There was one final obstacle that Sabatier had to overcome: himself. The 34-year-old stresses that all money spent symbolizes a tradeoff in time, so spend it on what makes you happy — whether that’s artisanal coffee or takeout food. But Sabatier had become so addicted to making money he forgot that the things that made him happiest were free. He admits that he lost his late 20s and a few friends because he failed to realize the freedom he craved so badly was already within his grasp. Still, that obsession gave Sabatier the ability and stature to communicate with people about how to remove their scarcity mindset with money. So he does feel the tradeoff, however costly and exhausting, worked itself out.
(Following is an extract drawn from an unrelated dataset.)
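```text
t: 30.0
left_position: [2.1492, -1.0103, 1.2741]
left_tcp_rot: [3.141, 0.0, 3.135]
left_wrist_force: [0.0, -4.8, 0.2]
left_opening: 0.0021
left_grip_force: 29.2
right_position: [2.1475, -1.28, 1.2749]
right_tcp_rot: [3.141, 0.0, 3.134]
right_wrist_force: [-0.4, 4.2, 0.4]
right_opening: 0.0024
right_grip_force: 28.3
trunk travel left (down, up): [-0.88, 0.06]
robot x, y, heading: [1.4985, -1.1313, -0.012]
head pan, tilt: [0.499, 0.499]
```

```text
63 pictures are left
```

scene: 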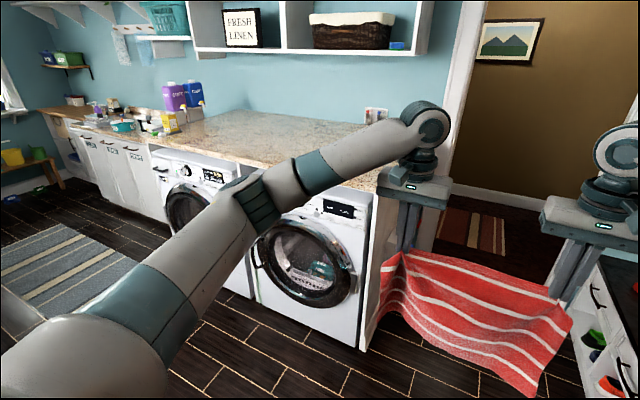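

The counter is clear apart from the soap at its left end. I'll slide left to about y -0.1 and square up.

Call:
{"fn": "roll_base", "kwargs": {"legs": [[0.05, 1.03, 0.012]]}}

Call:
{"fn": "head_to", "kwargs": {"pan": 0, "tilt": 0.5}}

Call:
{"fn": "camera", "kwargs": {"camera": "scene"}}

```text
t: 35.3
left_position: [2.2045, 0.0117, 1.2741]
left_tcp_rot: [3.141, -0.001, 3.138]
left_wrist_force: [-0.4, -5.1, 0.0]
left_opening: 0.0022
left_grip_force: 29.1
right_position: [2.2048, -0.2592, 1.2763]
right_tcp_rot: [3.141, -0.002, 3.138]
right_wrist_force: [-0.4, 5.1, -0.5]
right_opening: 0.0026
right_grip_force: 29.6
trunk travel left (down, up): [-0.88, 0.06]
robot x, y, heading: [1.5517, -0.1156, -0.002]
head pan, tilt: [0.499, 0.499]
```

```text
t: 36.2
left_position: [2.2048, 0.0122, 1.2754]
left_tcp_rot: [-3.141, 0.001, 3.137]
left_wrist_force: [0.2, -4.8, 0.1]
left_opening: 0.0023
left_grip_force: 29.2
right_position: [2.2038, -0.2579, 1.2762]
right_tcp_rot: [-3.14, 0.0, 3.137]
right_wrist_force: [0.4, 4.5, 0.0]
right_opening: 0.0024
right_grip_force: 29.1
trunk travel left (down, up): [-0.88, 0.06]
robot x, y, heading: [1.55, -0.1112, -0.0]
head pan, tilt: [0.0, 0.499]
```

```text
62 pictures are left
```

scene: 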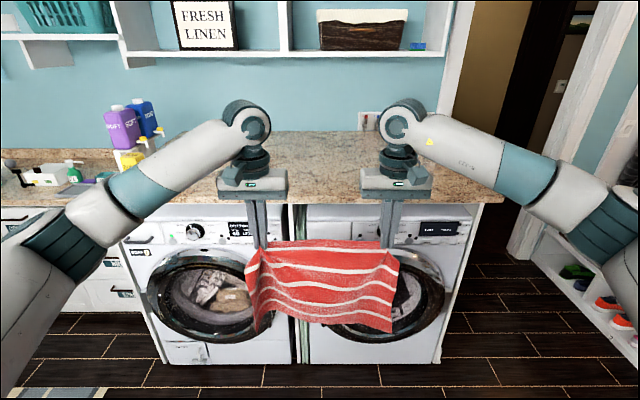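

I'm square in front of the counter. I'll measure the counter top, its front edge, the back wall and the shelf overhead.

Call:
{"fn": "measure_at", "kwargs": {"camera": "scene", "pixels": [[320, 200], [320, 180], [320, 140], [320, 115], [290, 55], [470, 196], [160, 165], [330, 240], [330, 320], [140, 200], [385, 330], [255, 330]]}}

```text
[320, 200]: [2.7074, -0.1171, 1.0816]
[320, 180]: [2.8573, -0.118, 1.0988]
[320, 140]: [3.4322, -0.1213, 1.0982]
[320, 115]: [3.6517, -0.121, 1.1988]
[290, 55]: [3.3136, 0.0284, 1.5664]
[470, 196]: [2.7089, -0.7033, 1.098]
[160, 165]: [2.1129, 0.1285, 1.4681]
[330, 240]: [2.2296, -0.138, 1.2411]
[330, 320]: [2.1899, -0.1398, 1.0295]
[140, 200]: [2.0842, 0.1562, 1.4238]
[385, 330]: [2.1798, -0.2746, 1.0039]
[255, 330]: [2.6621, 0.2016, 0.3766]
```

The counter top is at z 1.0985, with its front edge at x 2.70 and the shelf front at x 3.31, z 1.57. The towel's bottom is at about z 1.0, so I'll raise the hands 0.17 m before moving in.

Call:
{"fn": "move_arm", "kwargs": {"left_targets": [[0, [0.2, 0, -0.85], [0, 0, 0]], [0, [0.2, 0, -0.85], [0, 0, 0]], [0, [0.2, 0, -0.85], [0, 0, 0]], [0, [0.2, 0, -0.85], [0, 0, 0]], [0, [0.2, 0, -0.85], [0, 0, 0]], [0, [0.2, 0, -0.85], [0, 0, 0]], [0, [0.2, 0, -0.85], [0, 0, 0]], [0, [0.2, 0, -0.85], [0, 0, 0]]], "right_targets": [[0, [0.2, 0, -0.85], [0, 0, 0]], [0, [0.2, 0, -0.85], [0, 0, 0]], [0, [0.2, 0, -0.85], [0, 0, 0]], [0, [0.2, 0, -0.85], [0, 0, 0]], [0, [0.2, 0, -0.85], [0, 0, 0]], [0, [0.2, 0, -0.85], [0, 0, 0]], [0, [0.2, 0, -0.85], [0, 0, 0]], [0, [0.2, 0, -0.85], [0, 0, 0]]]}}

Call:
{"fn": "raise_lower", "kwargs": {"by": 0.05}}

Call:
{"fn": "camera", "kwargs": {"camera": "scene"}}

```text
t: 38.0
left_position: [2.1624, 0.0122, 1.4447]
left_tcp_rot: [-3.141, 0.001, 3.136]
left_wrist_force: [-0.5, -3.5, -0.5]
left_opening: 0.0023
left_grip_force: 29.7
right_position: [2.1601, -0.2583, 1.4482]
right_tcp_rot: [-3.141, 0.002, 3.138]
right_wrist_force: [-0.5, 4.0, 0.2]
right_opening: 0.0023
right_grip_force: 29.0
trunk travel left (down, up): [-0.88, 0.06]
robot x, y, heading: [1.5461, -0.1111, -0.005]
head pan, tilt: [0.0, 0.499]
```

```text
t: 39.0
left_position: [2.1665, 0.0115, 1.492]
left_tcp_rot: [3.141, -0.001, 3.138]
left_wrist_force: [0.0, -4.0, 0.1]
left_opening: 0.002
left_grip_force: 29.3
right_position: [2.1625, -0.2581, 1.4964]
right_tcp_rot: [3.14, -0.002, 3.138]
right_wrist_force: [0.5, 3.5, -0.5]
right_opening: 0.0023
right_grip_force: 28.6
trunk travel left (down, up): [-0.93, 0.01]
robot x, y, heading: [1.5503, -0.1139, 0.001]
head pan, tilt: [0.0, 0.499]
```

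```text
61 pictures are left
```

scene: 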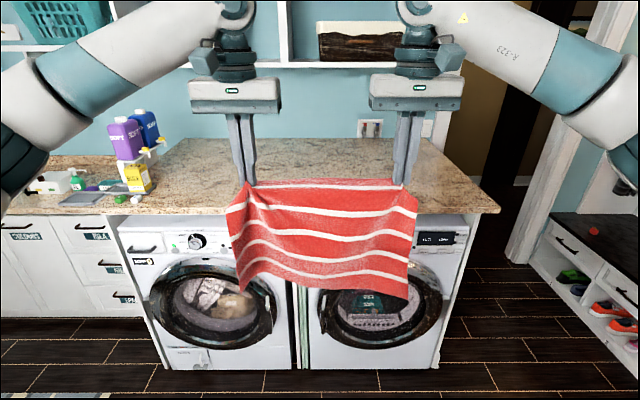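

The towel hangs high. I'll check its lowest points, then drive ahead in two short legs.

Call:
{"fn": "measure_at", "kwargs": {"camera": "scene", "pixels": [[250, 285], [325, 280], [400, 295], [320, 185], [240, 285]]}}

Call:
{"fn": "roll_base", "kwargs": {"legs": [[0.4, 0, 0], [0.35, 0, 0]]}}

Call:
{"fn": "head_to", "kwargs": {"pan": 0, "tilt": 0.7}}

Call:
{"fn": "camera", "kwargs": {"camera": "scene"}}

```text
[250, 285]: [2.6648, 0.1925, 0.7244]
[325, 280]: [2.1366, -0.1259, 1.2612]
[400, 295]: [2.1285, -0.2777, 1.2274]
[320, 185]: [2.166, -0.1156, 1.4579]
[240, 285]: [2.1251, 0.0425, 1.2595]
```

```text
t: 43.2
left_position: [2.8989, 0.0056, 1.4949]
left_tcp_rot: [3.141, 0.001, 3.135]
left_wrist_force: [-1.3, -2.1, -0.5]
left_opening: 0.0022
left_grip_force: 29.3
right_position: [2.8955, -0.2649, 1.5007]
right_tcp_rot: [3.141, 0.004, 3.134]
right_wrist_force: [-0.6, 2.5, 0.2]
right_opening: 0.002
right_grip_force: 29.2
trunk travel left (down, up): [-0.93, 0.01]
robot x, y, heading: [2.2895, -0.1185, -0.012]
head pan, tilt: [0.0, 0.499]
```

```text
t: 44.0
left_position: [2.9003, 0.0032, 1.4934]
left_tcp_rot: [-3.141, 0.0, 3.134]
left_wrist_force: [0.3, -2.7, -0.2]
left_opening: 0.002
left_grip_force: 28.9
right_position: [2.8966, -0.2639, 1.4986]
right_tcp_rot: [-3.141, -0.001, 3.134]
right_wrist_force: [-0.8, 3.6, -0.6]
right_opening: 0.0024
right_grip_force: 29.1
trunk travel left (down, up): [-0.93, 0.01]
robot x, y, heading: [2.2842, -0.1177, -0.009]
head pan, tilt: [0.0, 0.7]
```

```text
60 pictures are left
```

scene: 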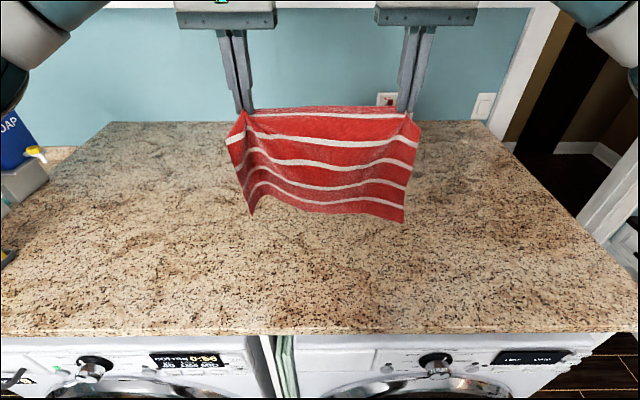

Removing that obsessive, and often, anxious lens is the main lesson he looks to bring to Mason on Friday. To Sabatier, teaching the tactics about saving and making money is simple — it just requires follow-through on the adherents’ end. But showing students that fretting over grades and SATs inculcates stress as their life’s default mode is the hard part. Similar to how investments compound over time in a positive fashion, stress starting from an early age does so negatively. And controlling that stress is a key in helping people find out what makes them happy. Once adulthood rolls around, money is one of those stressors that gets in the way of self-discovery.
“Most people don’t know what makes them happy, so money gives them the time and space to figure that out,” Sabatier said. “You can always go back to that crappy job, but in 10 years it might be too late to do some of the things you’ve always wanted. A lot of people are richer than they realize, it’s just hard to see when you feel stuck by the constraints of a lifestyle you feel you’re supposed to live or job you think you have to have.”
Sabatier’s book tour stop will be at Capitol City Brewing Company (1100 New York Ave NW, Washington, D.C.) tomorrow from 7 – 10 p.m. His visit to Mason is to be announced.